A scaled-down model for the translation of bacteriophage culture to manufacturing scale

Therapeutic bacteriophages are emerging as a potential alternative to antibiotics and synergistic treatment of antimicrobial-resistant infections. This is reflected by their use in an increasing number of recent clinical trials. Many more therapeutic bacteriophage is being investigated in preclinical research and due to the bespoke nature of these products with respect to their limited infection spectrum, translation to the clinic requires combined understanding of the biology underpinning the bioprocess and how this can be optimized and streamlined for efficient methods of scalable manufacture. Bacteriophage research is currently limited to laboratory scale studies ranging from 1-20 ml, emerging therapies include bacteriophage cocktails to increase the spectrum of infectivity and require multiple large-scale bioreactors (up to 50 L) containing different bacteriophage-bacterial host reactions.

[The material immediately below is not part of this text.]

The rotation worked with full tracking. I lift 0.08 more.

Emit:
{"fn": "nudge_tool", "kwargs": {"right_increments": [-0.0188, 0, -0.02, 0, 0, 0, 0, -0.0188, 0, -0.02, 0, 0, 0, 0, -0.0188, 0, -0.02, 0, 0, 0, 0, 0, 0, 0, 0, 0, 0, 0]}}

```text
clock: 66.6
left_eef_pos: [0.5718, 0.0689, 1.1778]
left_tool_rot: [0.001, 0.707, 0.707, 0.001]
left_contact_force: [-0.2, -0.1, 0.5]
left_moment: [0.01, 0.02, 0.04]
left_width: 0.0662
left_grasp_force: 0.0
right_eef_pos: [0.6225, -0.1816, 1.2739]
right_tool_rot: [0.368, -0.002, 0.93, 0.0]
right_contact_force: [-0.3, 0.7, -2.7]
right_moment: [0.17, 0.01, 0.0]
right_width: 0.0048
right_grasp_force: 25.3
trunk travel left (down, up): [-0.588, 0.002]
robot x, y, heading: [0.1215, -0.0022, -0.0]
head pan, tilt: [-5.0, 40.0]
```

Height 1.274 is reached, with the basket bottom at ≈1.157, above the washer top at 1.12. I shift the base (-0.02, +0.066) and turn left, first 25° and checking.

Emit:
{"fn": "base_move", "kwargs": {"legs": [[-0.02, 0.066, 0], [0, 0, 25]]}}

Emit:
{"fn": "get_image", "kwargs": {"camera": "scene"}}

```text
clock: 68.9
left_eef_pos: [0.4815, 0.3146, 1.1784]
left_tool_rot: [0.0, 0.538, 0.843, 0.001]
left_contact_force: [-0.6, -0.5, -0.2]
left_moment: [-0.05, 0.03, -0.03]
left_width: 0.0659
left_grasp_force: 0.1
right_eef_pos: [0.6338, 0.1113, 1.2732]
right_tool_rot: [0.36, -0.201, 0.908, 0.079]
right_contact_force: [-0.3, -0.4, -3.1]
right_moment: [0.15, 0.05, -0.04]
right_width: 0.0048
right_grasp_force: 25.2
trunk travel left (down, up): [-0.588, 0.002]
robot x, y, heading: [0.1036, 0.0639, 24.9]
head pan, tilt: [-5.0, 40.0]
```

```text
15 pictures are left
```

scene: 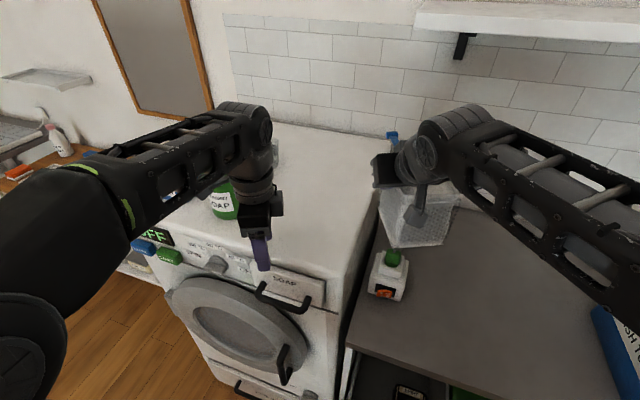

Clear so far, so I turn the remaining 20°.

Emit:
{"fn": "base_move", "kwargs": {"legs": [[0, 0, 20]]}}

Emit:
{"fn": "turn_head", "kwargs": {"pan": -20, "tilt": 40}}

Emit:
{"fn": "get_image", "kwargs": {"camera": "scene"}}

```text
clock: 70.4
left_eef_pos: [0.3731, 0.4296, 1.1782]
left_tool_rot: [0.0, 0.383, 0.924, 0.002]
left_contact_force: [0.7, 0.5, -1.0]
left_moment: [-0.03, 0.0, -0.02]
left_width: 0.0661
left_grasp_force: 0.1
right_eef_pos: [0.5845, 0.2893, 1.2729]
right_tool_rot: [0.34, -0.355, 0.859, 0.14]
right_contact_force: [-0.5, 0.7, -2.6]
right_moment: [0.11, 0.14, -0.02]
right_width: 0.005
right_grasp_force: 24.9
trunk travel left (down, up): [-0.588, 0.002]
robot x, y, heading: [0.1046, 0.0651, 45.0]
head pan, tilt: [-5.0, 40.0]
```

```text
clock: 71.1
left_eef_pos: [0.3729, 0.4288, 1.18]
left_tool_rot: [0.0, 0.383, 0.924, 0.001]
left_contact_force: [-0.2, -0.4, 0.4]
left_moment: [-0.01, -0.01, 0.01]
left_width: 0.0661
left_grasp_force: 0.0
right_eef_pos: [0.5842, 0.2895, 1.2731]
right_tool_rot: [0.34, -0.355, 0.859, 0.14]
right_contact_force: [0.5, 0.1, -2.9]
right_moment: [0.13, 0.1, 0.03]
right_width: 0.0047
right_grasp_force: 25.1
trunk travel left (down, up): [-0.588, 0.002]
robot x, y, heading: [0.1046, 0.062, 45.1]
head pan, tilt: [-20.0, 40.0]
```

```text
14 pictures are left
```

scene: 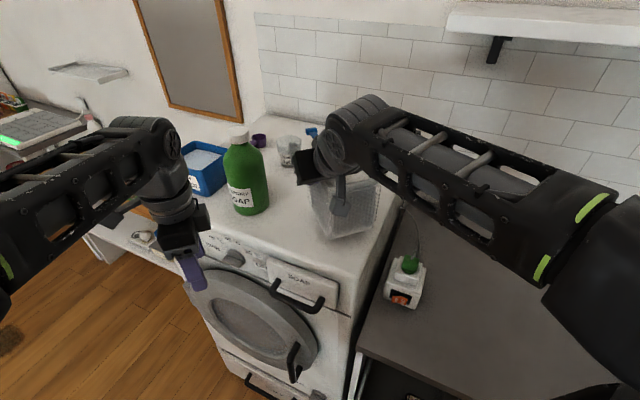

Scaling bioprocesses from the milliliter scale to multi-liter large-scale bioreactors is challenging in itself, but performing this for individual phage-host bioprocesses to facilitate reliable and robust manufacture of phage cocktails increases the complexity. This study used a full factorial design of experiments approach to explore key process input variables (temperature, time of infection, multiplicity of infection, agitation) for their influence on key process outputs (bacteriophage yield, infection kinetics) for two bacteriophage-bacterial host bioprocesses (T4 - Escherichia coli; Phage K - Staphylococcus aureus). The research aimed to determine common input variables that positively influence output yield and found that the temperature at the point of infection had the greatest influence on bacteriophage yield for both bioprocesses. The study also aimed to develop a scaled down shake-flask model to enable rapid optimization of bacteriophage batch bioprocessing and translate the bioprocess into a scale-up model with a 3 L working volume in stirred tank bioreactors. The optimization performed in the shake flask model achieved a 550-fold increase in bacteriophage yield and these improvements successfully translated to the large-scale cultures.